For years and years.. and YEARS--all I thought about was how to be a better driver. Every sport I played was done to improve either my balance (driving at the limit, is in good part--feel and balance), my concentration and my strength.

My point is I have some idea of what is required to drive a F1 car. I really don't to put anyone down here: but the fact is a racing driver Would Never Ever buy a self-driving car. And trust me unless you own fire proof underwear and can drive 100 mph on a snow covered road (with winter tires of course. Racers' employ a particular eye technique coupled a steering tactic gives us so much more time to make decisions when we drive. Plus we can drive a car sideways while whistling a happy tune) you would have a hard time imagining just how good GOOD really is.

Launch control, dual clutch transmissions yeah we love that stuff it let's us drive quicker.

Traction control, automatic braking, lane departure systems we hate shit. And No real racer would buy any car where those systems can't be turned off. I turn them off my on car ALWAYS and MOST ESPECIALLY in the Snow, Ice and rain... that shit is off--because I'm FAR better at controlling the car than those systems are.


How long ago did you try it? (racer maintainer here!)

> Is there some sort of feedback when you're really close?

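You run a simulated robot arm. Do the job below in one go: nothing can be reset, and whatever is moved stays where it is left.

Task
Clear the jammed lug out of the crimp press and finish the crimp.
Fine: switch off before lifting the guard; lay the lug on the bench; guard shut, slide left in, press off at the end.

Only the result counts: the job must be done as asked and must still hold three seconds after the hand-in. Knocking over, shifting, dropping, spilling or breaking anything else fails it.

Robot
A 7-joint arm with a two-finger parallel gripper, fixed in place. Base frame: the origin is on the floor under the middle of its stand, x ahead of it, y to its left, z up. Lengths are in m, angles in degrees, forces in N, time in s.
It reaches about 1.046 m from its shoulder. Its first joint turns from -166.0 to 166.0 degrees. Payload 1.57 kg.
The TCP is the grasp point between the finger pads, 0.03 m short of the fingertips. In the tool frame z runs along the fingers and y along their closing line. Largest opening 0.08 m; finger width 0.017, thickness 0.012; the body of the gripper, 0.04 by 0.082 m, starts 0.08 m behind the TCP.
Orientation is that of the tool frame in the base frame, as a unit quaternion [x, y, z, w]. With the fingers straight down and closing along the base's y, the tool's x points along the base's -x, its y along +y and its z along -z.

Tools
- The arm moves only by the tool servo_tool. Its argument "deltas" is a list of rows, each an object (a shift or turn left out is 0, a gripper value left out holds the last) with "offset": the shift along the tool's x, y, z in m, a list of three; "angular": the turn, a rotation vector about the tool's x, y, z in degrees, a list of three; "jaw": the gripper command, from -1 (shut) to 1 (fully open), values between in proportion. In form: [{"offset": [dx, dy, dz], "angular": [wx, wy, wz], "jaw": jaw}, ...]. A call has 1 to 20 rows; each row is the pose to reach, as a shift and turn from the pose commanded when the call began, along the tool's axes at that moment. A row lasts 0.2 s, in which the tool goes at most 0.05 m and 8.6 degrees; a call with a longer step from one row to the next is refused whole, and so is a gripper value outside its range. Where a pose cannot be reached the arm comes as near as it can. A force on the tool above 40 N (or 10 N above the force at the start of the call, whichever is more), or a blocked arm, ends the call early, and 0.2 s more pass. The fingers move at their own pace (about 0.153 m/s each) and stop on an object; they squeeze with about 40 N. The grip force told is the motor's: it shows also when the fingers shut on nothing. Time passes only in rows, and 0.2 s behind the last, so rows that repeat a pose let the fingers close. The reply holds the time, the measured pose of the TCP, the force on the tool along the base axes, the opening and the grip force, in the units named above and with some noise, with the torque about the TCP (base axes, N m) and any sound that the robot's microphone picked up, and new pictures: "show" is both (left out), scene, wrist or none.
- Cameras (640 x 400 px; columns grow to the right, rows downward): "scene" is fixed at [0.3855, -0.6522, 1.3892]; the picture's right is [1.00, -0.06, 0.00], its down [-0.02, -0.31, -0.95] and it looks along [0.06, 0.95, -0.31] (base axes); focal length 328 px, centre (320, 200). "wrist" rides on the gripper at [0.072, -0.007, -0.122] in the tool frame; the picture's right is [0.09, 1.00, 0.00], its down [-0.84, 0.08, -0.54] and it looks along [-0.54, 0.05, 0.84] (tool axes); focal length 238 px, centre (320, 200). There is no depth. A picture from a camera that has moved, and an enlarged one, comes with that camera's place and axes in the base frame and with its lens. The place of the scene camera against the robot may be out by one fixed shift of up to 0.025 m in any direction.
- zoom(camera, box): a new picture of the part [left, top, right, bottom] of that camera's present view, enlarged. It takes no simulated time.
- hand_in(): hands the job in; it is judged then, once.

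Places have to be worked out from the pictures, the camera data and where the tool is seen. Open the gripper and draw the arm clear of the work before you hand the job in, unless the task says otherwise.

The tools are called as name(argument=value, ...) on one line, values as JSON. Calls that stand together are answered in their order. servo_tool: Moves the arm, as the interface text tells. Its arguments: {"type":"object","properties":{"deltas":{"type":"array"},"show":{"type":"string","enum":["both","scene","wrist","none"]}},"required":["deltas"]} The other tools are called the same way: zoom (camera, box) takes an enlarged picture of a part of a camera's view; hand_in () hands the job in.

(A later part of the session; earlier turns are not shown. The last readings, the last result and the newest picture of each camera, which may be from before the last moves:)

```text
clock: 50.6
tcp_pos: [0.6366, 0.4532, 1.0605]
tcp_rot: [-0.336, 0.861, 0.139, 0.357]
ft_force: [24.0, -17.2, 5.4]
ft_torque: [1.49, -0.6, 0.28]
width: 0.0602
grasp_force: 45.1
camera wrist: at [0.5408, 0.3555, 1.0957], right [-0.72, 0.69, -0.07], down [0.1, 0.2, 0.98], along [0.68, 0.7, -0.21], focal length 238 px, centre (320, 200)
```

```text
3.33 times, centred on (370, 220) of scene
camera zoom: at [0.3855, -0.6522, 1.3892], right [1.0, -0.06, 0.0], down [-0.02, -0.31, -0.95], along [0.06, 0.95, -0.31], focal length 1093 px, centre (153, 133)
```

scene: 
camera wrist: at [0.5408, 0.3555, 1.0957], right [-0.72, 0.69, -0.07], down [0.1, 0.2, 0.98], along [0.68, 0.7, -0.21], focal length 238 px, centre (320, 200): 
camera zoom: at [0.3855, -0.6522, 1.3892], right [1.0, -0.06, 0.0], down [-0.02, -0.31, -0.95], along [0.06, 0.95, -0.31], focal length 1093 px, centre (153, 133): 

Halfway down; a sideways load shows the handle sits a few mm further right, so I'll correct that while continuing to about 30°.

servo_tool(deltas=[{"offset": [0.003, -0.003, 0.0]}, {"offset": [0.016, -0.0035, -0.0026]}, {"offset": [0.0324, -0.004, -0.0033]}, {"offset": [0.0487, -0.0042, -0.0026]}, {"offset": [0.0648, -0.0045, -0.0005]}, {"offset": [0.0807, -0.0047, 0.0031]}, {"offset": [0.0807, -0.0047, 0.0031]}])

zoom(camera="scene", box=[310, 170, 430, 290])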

If you watch the practice for the race coming up shortly in Australia, you'll see one corner in particular where pretty much everyone including the fastest guys slid off the track. So a lot of it's a feel thing, but you've also got engineering data telling you all the measurable stuff about how the car is performing, which you can then feed into a computer simulator which knows the exact (one hopes) layout of the race track.

One of the younger guys who qualified surprisingly well supposedly spent hundreds of hours on a PC simulator before this latest race.


My main hobby is taking my car to the race track and driving fast. Learning the line, finding a pace buddy and following each other, critiquing each others' lines. Trying out different tires, brake pads, alignment, etc. It's a great hobby because it will literally consume any and every resource I have (time and money, basically) so I have to limit it. I am very mechanically inclined so I do all the work myself.

I cannot state enough how much I love it. It's both an art and a science. It involves danger. It's exciting. The community is absolutely insanely great. It allows me to progress both through ladders set up by organizations, and by my own recording of lap times. I can compete as hard as I want or I can just go out there and turn laps at 7/10 and no one cares.


Won't help. Just like it didnt help street racing.

> a simulated race car has almost nothing in common with the real experience other than your hands are turning a wheel and your feet push pedals.

Real life engineer made a data analysis between a virtual F3 car vs real F3 car, keep in mind rfactor is an old sim from 2005, sure you can't (Yet) replicate the g-forces of the real thing but everything else is pretty close.

https://drracing.wordpress.com/2014/01/03/how-close-is-close...

"From lap time simulation to driver-in-the-loop: a simple introduction to simulation in racing"

http://racingcardynamics.com/lap-time-simulation-to-dil/


The entire point is to make it a game of skill, yes. In spec racing, you can't just buy yourself a win by having more money to spend on a faster car. Thousands of amateur-level racers deliberately seek this type of competition out specifically because it's more fun to them to have a competition where it's all about skill rather than how good your equipment is. The idea that this is "taking the fun out" seems precisely backwards to me.

Not GP, and fortunately not often, but I have seen that done to overcome race conditions. I pushed for it to be corrected by using a proper design. That was a stupidly hard fight, though.